Happily, sides are more generous, and it’s a good thing, because most were very good. The best was a dill potato salad in clean, creamy dressing instead of mayo or egg, all of the green herb making a refreshing foil to the meat. Coleslaw was bright, classic, and unfussy, and “Jimmie Beans” were an excellent take on standard barbecue beans with brown and black beans, bell peppers, and sausage floating in a medium-bodied, savory sauce with no hint of cloying sugar. Only the mac and cheese stood out as just average, and could have used a bit more cheesy oomph.

Mecca Bos

While the pulled pork cried out for saucy moisture, the other meats posed an interesting conundrum: The unadorned meat is so great on its own, you might be torn over whether to use any of the five delectable sauces. But if you do, you'll find them singular in flavor. The apple cider and mustard sauce tasted of little more than those two things, and “Diablo’s Batch” was peppery and legitimately hot. Even the sweeter selections tasted of brown sugar, molasses, and spice cabinet rather than one-note sugar.
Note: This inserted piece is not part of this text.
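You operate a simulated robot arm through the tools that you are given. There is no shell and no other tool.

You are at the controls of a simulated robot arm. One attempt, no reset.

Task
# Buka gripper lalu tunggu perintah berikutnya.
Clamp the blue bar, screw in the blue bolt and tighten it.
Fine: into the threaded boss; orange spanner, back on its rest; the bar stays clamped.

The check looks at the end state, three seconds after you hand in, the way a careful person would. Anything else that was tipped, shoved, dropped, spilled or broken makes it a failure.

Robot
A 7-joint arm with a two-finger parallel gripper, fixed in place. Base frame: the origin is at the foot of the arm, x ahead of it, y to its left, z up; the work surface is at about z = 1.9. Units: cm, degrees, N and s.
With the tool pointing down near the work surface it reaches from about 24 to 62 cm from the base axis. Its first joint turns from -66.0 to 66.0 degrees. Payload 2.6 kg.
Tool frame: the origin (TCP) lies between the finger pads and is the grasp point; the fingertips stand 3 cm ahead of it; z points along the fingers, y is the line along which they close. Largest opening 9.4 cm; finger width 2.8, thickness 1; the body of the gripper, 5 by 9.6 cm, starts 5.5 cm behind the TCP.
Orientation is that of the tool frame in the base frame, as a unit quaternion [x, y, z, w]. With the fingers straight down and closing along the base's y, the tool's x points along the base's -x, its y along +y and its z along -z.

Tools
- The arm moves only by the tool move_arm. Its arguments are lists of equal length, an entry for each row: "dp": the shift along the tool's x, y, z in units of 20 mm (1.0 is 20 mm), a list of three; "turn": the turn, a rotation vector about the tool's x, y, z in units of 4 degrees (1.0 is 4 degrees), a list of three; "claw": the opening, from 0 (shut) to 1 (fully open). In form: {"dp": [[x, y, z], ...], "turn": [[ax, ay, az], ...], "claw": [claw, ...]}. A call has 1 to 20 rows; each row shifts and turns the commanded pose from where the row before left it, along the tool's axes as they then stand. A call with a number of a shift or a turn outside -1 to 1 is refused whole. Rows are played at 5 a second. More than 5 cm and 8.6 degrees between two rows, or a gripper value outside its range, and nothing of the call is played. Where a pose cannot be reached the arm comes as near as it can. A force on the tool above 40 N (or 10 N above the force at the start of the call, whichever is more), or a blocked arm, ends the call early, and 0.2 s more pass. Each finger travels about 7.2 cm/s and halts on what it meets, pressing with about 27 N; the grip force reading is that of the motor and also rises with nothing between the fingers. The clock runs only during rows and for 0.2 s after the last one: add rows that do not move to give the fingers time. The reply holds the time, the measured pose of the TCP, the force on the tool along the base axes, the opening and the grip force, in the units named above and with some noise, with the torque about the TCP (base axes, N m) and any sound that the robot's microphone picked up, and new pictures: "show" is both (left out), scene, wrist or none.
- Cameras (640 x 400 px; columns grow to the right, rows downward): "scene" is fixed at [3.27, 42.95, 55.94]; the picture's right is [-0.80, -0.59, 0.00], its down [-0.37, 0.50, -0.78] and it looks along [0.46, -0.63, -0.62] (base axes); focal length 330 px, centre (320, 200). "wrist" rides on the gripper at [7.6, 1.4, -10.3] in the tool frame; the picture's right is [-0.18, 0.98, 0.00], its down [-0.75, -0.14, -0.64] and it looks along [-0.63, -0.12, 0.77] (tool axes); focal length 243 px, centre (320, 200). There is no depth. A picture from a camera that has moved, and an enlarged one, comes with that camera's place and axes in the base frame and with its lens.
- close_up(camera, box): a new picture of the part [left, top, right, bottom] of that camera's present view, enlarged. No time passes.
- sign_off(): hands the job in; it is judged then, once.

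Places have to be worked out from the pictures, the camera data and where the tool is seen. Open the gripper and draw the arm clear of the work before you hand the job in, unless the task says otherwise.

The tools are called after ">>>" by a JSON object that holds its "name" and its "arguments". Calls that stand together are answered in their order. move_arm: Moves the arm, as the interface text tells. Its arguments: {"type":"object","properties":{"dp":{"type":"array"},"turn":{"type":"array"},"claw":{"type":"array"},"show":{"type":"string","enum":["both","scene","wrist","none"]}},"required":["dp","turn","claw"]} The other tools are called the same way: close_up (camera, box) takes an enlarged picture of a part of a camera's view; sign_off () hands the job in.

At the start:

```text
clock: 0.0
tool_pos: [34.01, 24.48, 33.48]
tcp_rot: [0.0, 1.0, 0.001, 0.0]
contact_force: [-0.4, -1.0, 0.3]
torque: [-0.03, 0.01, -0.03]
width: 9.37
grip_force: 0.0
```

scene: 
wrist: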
Old Southern has also hopped on the “bowl” train, with an option to dress up a base of beans and rice or mashed potatoes with your choice of meats and sides. At first blush this looks a little contradictory to the spirit of barbecue. But on second thought, it renders things like ribs and other difficult-to-maneuver items more convenient for an on-the-go lunch.

Few culinary traditions get people as frenzied as barbecue, and it’s inevitable you’re going to hear at least one of these terms get bandied around in any given conversation: “authentic,” “Kansas City,” or “bark.” As I recently told an Old Southern skeptic: Drive to KC if you want to, but our Twin Cities finally has its own true blue burgeoning barbecue scene, and Old Southern Smokehouse is a contender within it.

Will it need time to prove itself? Yes. Surely more than any unknown taking a first crack at putting meat over smoke. The fame behind this particular name will be difficult to shake, and the idea that Old Southern is just a “Famous Dave’s spin-off” is an already pervasive one, even though there’s no Dave in the new name.

New restaurant jitters and the unevenness we experienced with portion size might not be so easily shaken off, and first-time disappointments might not be forgiven.

And that’s a fate that could be a shame for all involved, because there seems to be really good stuff here. Good stuff that could help secure Midwestern barbecue a place on the serious smoked meats map.